THE EXERCISE: Give the data below again exactly as it stands. Omit the pictures. Write them as strings in a JSON array, leaving out blank lines.

SUPPLIED INFORMATION:
______

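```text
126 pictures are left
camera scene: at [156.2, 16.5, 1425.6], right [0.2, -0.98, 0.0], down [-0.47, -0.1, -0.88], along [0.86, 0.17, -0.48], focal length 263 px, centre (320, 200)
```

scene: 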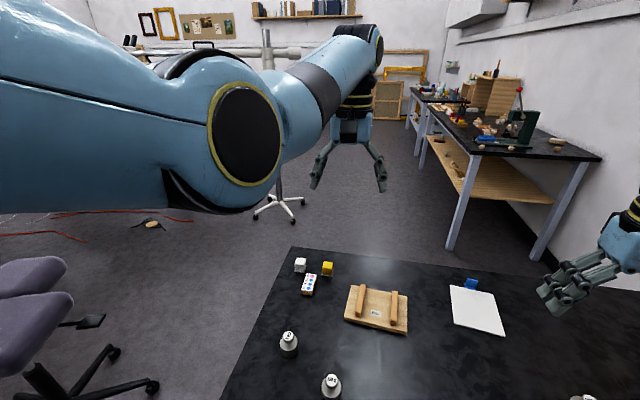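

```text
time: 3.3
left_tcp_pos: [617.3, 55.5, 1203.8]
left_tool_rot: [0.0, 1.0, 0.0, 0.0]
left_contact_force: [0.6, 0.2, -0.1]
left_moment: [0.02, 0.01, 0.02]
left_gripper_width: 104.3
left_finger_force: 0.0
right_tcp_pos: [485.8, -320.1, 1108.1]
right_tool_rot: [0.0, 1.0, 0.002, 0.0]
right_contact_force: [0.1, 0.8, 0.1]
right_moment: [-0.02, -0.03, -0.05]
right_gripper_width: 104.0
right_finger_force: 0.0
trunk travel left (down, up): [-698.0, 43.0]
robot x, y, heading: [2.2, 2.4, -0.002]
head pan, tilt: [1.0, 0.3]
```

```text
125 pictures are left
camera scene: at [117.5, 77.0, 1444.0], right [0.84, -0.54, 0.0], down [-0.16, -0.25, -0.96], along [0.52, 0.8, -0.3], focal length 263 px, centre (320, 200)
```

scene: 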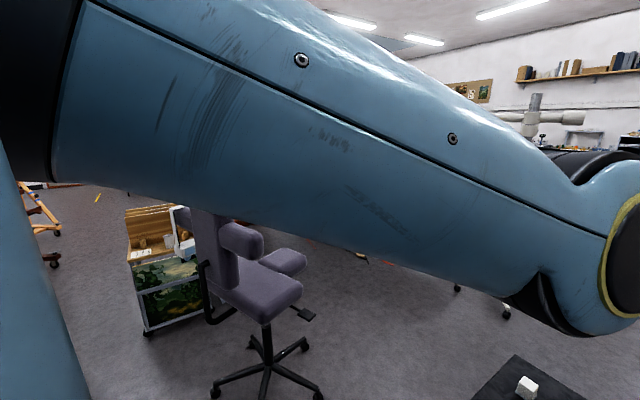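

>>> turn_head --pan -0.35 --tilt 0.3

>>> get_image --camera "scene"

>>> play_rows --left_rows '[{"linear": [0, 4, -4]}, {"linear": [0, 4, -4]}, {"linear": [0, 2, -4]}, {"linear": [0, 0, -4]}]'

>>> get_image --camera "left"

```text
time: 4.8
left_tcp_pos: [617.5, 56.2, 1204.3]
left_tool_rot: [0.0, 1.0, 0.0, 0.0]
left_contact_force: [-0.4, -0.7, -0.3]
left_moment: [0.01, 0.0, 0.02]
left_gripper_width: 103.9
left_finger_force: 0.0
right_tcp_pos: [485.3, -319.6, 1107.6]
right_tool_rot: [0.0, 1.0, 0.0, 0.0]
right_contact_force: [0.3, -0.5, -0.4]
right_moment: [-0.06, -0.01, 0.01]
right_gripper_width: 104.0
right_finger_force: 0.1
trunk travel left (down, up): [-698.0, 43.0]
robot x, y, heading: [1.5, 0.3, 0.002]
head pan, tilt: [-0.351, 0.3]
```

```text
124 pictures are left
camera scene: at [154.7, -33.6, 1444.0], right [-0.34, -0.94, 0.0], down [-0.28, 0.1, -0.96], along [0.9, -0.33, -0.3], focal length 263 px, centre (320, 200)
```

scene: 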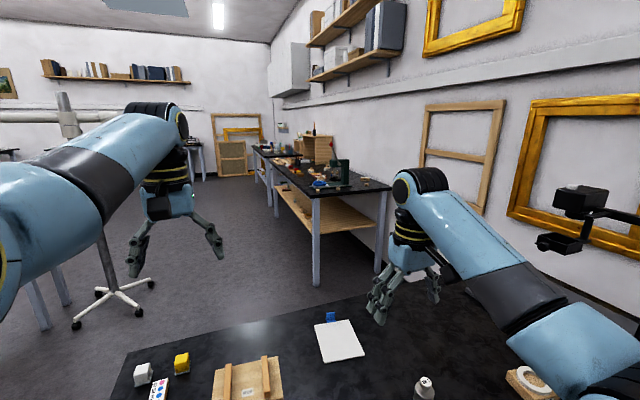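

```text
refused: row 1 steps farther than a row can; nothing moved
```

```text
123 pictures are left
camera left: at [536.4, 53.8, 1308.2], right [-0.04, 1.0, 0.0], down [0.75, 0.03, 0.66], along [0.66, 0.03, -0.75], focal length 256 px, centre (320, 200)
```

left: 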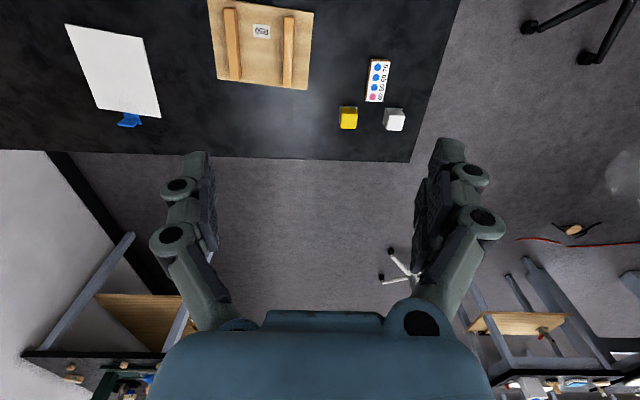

______

SOLUTION FOR THIS PROBLEM:
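[
  "```text",
  "126 pictures are left",
  "camera scene: at [156.2, 16.5, 1425.6], right [0.2, -0.98, 0.0], down [-0.47, -0.1, -0.88], along [0.86, 0.17, -0.48], focal length 263 px, centre (320, 200)",
  "```",
  "scene: ",
  "```text",
  "time: 3.3",
  "left_tcp_pos: [617.3, 55.5, 1203.8]",
  "left_tool_rot: [0.0, 1.0, 0.0, 0.0]",
  "left_contact_force: [0.6, 0.2, -0.1]",
  "left_moment: [0.02, 0.01, 0.02]",
  "left_gripper_width: 104.3",
  "left_finger_force: 0.0",
  "right_tcp_pos: [485.8, -320.1, 1108.1]",
  "right_tool_rot: [0.0, 1.0, 0.002, 0.0]",
  "right_contact_force: [0.1, 0.8, 0.1]",
  "right_moment: [-0.02, -0.03, -0.05]",
  "right_gripper_width: 104.0",
  "right_finger_force: 0.0",
  "trunk travel left (down, up): [-698.0, 43.0]",
  "robot x, y, heading: [2.2, 2.4, -0.002]",
  "head pan, tilt: [1.0, 0.3]",
  "```",
  "```text",
  "125 pictures are left",
  "camera scene: at [117.5, 77.0, 1444.0], right [0.84, -0.54, 0.0], down [-0.16, -0.25, -0.96], along [0.52, 0.8, -0.3], focal length 263 px, centre (320, 200)",
  "```",
  "scene: ",
  ">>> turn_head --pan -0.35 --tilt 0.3",
  ">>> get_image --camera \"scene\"",
  ">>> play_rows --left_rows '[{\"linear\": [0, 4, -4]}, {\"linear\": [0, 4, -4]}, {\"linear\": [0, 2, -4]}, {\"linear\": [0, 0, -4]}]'",
  ">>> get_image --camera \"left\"",
  "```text",
  "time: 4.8",
  "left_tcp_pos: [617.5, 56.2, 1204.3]",
  "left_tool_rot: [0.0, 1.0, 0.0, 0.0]",
  "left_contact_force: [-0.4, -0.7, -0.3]",
  "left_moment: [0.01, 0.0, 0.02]",
  "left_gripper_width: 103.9",
  "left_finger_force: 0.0",
  "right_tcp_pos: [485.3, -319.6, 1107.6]",
  "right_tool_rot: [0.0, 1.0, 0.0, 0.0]",
  "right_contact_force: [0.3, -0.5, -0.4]",
  "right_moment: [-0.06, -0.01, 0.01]",
  "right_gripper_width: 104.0",
  "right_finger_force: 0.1",
  "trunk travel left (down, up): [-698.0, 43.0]",
  "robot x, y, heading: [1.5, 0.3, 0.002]",
  "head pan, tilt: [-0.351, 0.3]",
  "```",
  "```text",
  "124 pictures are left",
  "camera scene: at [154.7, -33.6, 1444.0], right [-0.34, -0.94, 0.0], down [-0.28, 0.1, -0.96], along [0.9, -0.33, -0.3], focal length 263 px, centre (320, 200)",
  "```",
  "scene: ",
  "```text",
  "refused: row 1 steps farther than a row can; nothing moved",
  "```",
  "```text",
  "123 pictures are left",
  "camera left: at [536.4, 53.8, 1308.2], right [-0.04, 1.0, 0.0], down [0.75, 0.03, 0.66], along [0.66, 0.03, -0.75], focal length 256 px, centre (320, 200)",
  "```",
  "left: "
]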